# Article:

Mit dem “Rundgang Hamburg“ eröffnen die Hamburger Galerien heute und morgen die Saison - und suchen nach neuen Wegen der Finanzierung.

Hamburg. Was sind eigentlich Galerien? Sperrzonen für Kunst-Unkundige, als Gewerbe- oder Kellerraum getarnte Elfenbeintürme? Fakt ist, dass der Besuch einer Galerie vielen noch immer Schwellenängste bereitet. Andererseits ist es für kommunikationsfreudige Galeristinnen auch nicht besonders lustig, immer nur aufs schicke Notebook zu starren, die Tür offen zu halten und als einzigen Besucher den kalten Windzug zu begrüßen. Deshalb gilt die Frage auch umgekehrt. Wer sind eigentlich die vielen, die nicht zu uns kommen? Sollte man sich einmal nicht näher kennenlernen? Die Galerien-Initiative "Rundgang Hamburg" heute und morgen Abend bietet dafür reichlich Anlass.

Gemeinsam eröffnen die mehr als 20 Galerien an der Admiralitätstraße und im Kontorhausviertel die Saison. Dazu gehören eine breite junge Kunstpalette, ein kostenloser Shuttle-Service und Öffnungszeiten bis 23 Uhr. Aber auch in den anderen Stadtteilen eröffnen heute viele weitere Galerien neue Ausstellungen, von Altona bis Eppendorf, Wilhelmsburg bis Eimsbüttel.

Bekanntlich ist die Klage ein ständiger Begleiter Hamburger Kulturidentität. Hat Berlin nicht eine weitaus größere Kunstszene? Sind viele Künstler in der Hauptstadt nicht Kunstschaffende mit Hamburger Migrationshintergrund? Stimmt! Andererseits hat ein Schwund an Hamburger Galerien kaum stattgefunden. Mit den heute etwa 70 Galerien ist sogar ein leichtes Wachstum zu verzeichnen. Und wer den jüngsten Vorschlag der Kultursenatorin Barbara Kisseler vernahm, sieht sich sogar plötzlich von der offiziellen Politik gestärkt. Die schlug soeben vor, sich bei positiver Überprüfung für das Berliner Modell starkzumachen, das den Ankauf von Kunst durch günstige Bankkonditionen erleichtert. Beiden, Käufern und Galeristen, wäre dadurch erheblich geholfen.

Elena Winkel von der Galerie Conradi, die Initiatorin der Kunstmesse Index, begrüßt Kisselers Vorschlag uneingeschränkt. Vor allem das Signal, das von ihm ausgeht, macht sie hoffnungsfroh. Zwar glaubt sie weniger an die Notwendigkeit von Krediten. Aber dass sich nun auch die Politik für die oft als "kommerziell" geschmähte Kunst einsetzt, stimmt sie zuversichtlich. "Jungen Künstlern ist wenig geholfen, wenn ihr Auftritt in Galerien mit solchen Vorurteilen konfrontiert wird", sagt Elena Winkel. "Deswegen tun Signale wie die von Frau Kisseler gut." Um Kunst aber erfolgreich zu platzieren, bedarf es einer langfristigen Pflege, einer wachsenden Zielgruppe, die nicht nur kaufen, sondern sich auch informieren will. Zur "Konkurrenz" Berlin hält Elena Winkel im Übrigen ihre eigene Absahn-Effekt-Theorie parat: "Die Leute fahren nach Berlin, bekommen dort Lust auf Kunst, und wenn sie zurück in Hamburg sind, wollen sie mehr darüber erfahren."

# Data block:
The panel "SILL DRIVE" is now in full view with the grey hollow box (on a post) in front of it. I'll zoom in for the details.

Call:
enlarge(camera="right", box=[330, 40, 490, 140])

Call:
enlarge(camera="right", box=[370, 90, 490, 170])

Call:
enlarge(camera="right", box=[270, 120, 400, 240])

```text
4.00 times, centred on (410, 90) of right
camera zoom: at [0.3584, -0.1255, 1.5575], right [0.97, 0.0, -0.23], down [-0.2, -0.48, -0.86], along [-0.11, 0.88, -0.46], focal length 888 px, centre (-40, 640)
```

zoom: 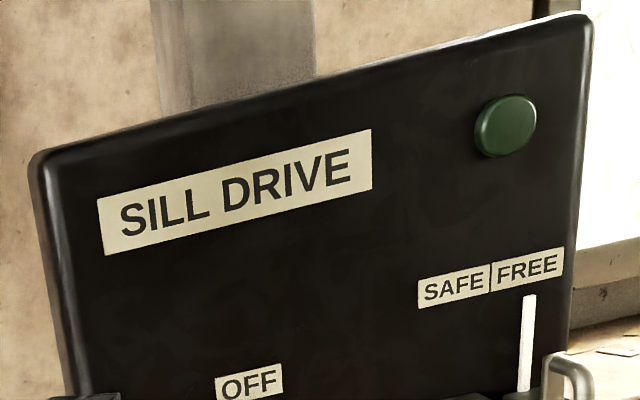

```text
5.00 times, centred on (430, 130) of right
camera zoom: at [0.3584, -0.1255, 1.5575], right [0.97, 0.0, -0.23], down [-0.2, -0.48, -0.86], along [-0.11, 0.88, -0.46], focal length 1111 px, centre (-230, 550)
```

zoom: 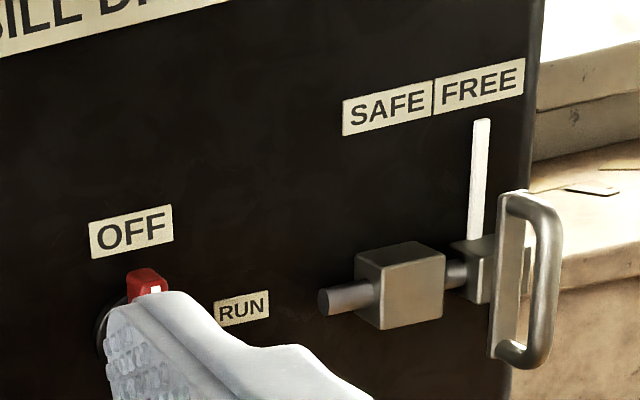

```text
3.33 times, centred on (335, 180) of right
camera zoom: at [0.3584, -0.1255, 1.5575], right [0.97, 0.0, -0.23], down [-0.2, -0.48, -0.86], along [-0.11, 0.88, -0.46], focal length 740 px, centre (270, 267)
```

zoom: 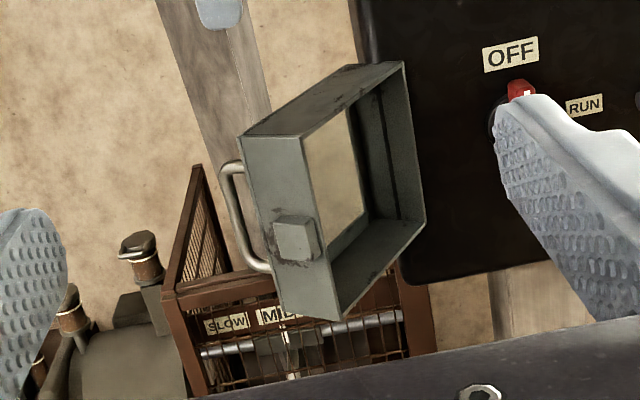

# Set problem 1:
I need one stretch of the article verbatim, from "Gemeinsam eröffnen die" to "Wilhelmsburg bis Eimsbüttel.".
# Set problem 2:
Give the continuation of the article.

# Task response 1:
Gemeinsam eröffnen die mehr als 20 Galerien an der Admiralitätstraße und im Kontorhausviertel die Saison. Dazu gehören eine breite junge Kunstpalette, ein kostenloser Shuttle-Service und Öffnungszeiten bis 23 Uhr. Aber auch in den anderen Stadtteilen eröffnen heute viele weitere Galerien neue Ausstellungen, von Altona bis Eppendorf, Wilhelmsburg bis Eimsbüttel.

# Task response 2:
Auch Diane Kruse, die mit ihrer Galerie an die Admiralitätstraße zog und sie jetzt nach ihrem Namen nennt, betont die Notwendigkeit persönlicher Kontaktpflege. Ob Kisselers Modell funktioniert, daran hegt sie allerdings erhebliche Zweifel. Günstige Konditionen wurden für potenzielle Käufer sowieso schon immer ausgehandelt. Kruse setzt auf Eigeninitiative: "Man muss seine Hausaufgaben machen, muss beweisen, dass man vertrauenswürdig ist." Der Standort einer Galerie ist eher sekundär. Auch in Hamburg kann es attraktiv sein. Zum Beispiel heute Abend ab 23 Uhr, wenn Künstler Marc Bijl mit seiner Band B-Men zum Konzert einlädt. Garantiert kein Kuschelrock, versichert Kruse.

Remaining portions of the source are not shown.